* _TASK TO COMPLETE_
Print each line exactly as it is given. Put each line that is not blank into a JSON list as a string.

* _DATA SUPPLIED_
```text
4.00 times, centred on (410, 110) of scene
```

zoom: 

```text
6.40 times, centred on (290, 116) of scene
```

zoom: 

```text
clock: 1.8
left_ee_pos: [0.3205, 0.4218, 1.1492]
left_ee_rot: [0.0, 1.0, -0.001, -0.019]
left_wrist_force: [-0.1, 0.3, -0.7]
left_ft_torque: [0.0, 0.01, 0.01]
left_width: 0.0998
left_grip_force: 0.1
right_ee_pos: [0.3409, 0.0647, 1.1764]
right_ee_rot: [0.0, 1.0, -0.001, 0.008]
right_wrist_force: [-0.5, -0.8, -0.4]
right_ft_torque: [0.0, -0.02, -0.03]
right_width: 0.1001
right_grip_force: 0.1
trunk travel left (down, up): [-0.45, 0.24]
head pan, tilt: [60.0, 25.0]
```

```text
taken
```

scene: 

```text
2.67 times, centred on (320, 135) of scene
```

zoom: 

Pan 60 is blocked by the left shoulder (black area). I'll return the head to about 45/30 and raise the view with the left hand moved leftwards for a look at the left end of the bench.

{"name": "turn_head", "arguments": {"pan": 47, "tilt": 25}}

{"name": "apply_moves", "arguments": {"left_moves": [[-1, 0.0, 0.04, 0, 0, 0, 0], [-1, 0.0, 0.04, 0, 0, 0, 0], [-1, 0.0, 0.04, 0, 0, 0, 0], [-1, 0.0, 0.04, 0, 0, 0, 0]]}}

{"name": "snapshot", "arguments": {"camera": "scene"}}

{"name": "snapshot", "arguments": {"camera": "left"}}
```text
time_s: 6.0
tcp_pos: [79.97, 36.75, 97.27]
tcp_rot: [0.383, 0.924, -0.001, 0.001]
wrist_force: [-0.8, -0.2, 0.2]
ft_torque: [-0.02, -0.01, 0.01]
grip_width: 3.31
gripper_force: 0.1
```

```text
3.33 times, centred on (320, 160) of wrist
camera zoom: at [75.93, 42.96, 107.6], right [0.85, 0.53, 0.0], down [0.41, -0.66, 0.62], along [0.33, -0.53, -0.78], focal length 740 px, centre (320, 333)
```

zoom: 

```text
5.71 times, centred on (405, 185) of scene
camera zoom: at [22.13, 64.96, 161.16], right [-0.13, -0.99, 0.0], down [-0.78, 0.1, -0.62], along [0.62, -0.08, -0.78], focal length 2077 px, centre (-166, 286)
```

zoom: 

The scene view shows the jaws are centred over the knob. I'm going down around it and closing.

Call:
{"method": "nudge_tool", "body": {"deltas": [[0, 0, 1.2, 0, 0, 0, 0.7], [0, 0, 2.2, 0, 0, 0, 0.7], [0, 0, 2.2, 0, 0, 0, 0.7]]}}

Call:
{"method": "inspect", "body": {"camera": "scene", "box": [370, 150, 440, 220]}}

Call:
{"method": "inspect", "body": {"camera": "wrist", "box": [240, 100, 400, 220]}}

* _THE COMPLETED TASK_
[
  "```text",
  "4.00 times, centred on (410, 110) of scene",
  "```",
  "zoom: ",
  "```text",
  "6.40 times, centred on (290, 116) of scene",
  "```",
  "zoom: ",
  "```text",
  "clock: 1.8",
  "left_ee_pos: [0.3205, 0.4218, 1.1492]",
  "left_ee_rot: [0.0, 1.0, -0.001, -0.019]",
  "left_wrist_force: [-0.1, 0.3, -0.7]",
  "left_ft_torque: [0.0, 0.01, 0.01]",
  "left_width: 0.0998",
  "left_grip_force: 0.1",
  "right_ee_pos: [0.3409, 0.0647, 1.1764]",
  "right_ee_rot: [0.0, 1.0, -0.001, 0.008]",
  "right_wrist_force: [-0.5, -0.8, -0.4]",
  "right_ft_torque: [0.0, -0.02, -0.03]",
  "right_width: 0.1001",
  "right_grip_force: 0.1",
  "trunk travel left (down, up): [-0.45, 0.24]",
  "head pan, tilt: [60.0, 25.0]",
  "```",
  "```text",
  "taken",
  "```",
  "scene: ",
  "```text",
  "2.67 times, centred on (320, 135) of scene",
  "```",
  "zoom: ",
  "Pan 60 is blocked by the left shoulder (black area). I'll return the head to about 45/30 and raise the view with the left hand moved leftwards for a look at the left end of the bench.",
  "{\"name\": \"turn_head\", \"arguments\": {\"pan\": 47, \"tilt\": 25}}",
  "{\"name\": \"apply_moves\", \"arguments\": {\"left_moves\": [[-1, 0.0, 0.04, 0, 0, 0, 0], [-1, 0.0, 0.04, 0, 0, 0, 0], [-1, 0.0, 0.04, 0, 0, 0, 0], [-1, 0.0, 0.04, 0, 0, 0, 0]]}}",
  "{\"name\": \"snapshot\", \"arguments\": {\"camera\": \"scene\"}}",
  "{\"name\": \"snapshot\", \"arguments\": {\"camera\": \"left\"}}",
  "```text",
  "time_s: 6.0",
  "tcp_pos: [79.97, 36.75, 97.27]",
  "tcp_rot: [0.383, 0.924, -0.001, 0.001]",
  "wrist_force: [-0.8, -0.2, 0.2]",
  "ft_torque: [-0.02, -0.01, 0.01]",
  "grip_width: 3.31",
  "gripper_force: 0.1",
  "```",
  "```text",
  "3.33 times, centred on (320, 160) of wrist",
  "camera zoom: at [75.93, 42.96, 107.6], right [0.85, 0.53, 0.0], down [0.41, -0.66, 0.62], along [0.33, -0.53, -0.78], focal length 740 px, centre (320, 333)",
  "```",
  "zoom: ",
  "```text",
  "5.71 times, centred on (405, 185) of scene",
  "camera zoom: at [22.13, 64.96, 161.16], right [-0.13, -0.99, 0.0], down [-0.78, 0.1, -0.62], along [0.62, -0.08, -0.78], focal length 2077 px, centre (-166, 286)",
  "```",
  "zoom: ",
  "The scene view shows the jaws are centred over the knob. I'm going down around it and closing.",
  "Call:",
  "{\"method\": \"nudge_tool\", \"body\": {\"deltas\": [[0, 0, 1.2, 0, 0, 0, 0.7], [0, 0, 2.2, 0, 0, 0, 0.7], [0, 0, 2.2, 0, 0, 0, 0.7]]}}",
  "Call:",
  "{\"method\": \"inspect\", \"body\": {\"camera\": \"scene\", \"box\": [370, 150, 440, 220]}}",
  "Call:",
  "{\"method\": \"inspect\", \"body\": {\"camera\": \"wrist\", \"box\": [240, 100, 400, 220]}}"
]